From the scenario outlined here when telecommunications and television broadcasting were state-owned monopolies, liberalization ushered in drastic changes in both areas, with competition from international satellite television providers and private domestic broadcasters having fairly changed the name of the game—from one channel, namely, Doordarshan, till 1990, by 2001, urban India could suddenly tune into 70 channels: ‘The invasion of the Indian skies by Satellite Television Asian Region (STAR) and other international and domestic players has now filled the homes of millions with diverse programmes’ (p. 69)—with another important fallout of this factor being the state’s granting of ‘autonomy’ to the national broadcasting organization and the All India Radio, which have, since 1997, operated under the entity that is ‘Prasar Bharati’. From the 1990s onwards, India was, for the first time, awash with programming in English, Hindi, several regional and some foreign languages (p. 89), and realizing the import of culture to marketing, and the role of ‘Bollywood’ and the Indian film industry on content generation across mediums. From charting and decoding the rural/urban divide in terms of penetration and potential as markets, to thorough content and discourse analyses of programming on Doordarshan as well as the ranks of private television operators, this study has important things to say for future policy and the charting of trends—projections—for where television as a medium, and as an industry, is headed in times to come.

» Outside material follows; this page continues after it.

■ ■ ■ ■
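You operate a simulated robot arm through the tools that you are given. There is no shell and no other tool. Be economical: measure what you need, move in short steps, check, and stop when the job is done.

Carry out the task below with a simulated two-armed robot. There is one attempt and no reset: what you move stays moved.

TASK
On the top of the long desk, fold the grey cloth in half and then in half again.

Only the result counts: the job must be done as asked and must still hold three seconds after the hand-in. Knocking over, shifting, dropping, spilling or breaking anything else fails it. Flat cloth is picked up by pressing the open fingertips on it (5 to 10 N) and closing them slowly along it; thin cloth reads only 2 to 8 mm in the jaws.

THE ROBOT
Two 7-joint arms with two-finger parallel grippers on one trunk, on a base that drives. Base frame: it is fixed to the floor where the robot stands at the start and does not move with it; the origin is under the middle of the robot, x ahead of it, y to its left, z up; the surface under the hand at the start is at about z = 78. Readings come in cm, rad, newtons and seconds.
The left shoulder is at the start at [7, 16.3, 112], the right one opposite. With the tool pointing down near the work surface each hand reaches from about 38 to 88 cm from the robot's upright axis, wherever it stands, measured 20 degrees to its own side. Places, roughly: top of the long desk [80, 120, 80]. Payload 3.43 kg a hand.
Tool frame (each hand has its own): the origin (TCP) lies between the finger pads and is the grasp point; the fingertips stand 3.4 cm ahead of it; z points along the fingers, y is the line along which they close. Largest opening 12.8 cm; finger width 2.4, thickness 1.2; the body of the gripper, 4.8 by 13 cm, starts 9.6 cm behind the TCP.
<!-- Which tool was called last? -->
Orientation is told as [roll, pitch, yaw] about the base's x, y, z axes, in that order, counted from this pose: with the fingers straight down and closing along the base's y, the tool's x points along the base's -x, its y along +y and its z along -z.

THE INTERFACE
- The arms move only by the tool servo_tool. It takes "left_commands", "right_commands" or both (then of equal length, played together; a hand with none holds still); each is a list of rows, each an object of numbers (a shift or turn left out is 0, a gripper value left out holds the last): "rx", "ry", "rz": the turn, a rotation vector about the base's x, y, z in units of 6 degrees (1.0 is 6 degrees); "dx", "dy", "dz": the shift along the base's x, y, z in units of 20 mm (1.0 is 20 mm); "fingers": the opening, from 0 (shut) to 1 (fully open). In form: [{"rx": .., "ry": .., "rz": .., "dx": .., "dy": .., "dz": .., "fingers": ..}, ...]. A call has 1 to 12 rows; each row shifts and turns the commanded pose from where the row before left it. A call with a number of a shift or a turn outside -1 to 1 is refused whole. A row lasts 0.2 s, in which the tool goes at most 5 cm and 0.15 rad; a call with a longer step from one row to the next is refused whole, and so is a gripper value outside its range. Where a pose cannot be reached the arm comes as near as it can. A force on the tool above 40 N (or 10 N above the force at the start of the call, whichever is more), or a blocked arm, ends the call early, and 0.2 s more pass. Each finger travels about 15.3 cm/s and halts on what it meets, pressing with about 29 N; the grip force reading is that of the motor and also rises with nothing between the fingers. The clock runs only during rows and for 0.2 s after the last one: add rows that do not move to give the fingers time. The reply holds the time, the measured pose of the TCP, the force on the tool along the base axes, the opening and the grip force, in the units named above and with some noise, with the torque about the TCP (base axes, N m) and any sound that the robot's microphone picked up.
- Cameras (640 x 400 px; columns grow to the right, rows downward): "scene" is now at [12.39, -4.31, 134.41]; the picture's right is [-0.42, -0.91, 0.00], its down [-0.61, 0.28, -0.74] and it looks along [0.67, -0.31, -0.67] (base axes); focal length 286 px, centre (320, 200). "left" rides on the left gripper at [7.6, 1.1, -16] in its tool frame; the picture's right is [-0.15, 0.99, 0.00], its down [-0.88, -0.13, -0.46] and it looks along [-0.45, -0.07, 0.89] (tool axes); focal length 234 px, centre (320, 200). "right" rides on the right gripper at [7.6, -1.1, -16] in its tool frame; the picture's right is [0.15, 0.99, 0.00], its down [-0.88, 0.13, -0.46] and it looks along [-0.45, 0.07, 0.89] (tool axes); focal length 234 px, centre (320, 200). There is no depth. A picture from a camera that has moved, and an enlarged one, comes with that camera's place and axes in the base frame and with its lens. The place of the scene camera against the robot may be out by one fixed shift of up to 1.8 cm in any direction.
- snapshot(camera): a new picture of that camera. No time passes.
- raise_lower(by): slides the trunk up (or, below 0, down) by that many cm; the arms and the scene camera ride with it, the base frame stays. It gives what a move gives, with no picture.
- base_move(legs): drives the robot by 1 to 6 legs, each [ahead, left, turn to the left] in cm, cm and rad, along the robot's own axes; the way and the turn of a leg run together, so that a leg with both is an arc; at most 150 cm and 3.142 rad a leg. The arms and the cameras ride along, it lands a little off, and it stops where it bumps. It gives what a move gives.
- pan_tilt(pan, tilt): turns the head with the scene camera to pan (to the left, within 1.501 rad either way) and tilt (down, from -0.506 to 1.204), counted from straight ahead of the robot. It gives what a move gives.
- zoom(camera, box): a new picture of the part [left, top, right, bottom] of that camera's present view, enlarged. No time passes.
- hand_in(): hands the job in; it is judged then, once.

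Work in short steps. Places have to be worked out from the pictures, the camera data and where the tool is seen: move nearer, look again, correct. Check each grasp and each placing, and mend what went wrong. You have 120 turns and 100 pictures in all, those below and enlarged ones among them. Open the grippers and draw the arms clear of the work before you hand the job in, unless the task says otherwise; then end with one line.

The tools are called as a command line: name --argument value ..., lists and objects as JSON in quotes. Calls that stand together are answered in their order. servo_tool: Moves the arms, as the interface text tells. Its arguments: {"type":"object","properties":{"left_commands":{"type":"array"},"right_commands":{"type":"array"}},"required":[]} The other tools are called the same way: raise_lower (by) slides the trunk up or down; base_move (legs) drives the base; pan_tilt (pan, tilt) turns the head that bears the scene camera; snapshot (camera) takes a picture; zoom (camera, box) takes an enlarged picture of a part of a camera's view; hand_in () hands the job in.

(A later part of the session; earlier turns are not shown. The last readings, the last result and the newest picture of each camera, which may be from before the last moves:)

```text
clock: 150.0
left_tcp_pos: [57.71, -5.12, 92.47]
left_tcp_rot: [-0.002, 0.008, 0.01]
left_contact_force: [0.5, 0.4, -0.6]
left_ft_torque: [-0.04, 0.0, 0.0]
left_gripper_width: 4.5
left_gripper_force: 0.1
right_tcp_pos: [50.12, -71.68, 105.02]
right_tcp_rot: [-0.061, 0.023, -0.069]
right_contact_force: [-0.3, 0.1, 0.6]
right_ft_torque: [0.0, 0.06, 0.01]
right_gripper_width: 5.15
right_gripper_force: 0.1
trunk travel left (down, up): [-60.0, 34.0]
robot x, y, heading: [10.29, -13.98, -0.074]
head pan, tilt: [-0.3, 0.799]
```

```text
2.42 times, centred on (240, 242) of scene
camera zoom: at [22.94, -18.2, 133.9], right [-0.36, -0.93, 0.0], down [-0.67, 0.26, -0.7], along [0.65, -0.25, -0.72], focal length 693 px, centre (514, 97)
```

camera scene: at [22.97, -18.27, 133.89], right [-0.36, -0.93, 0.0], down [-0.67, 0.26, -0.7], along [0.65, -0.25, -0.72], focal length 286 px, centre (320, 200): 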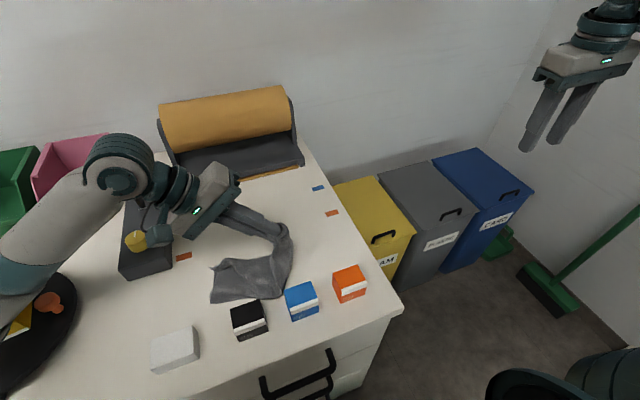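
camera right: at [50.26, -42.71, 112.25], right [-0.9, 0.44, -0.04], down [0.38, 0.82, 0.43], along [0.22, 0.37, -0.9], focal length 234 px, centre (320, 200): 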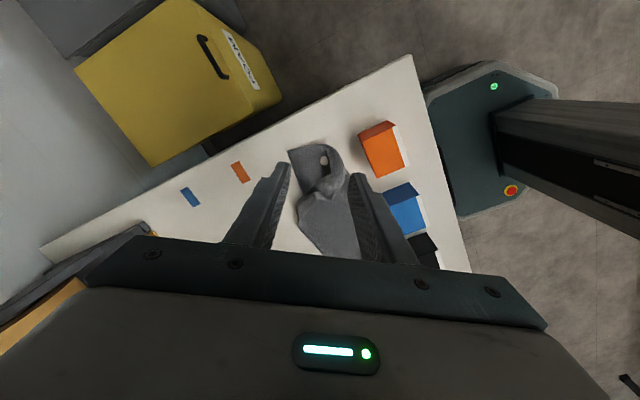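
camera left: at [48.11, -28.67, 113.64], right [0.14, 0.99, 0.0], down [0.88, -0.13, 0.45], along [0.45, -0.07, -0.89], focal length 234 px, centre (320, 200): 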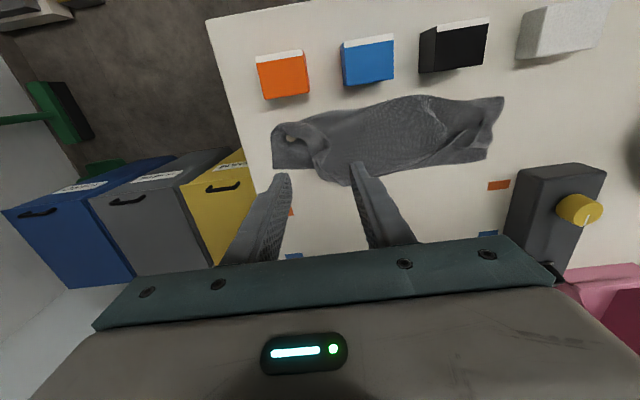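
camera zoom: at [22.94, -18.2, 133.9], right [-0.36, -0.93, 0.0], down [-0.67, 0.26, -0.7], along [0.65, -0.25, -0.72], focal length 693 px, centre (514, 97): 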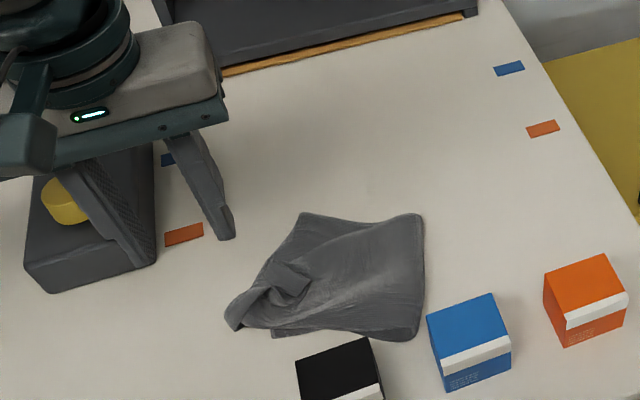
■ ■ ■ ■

Narayan’s work takes cognizance of the links between the broader processes of globalization, liberalization and privatization and the rapid growth of the broad domain of electronic communications in the past two decades. This is an important nexus, and one which the book attempts to highlight in myriad ways by examining the onus of ownership of technology, audience shares/revenues, content and its generation and the regulatory/policy frameworks which govern the medium. The text posits questions such as whether control over the medium is devolving to global or local players, post-1990, and determines what the state’s response to these challenges has been.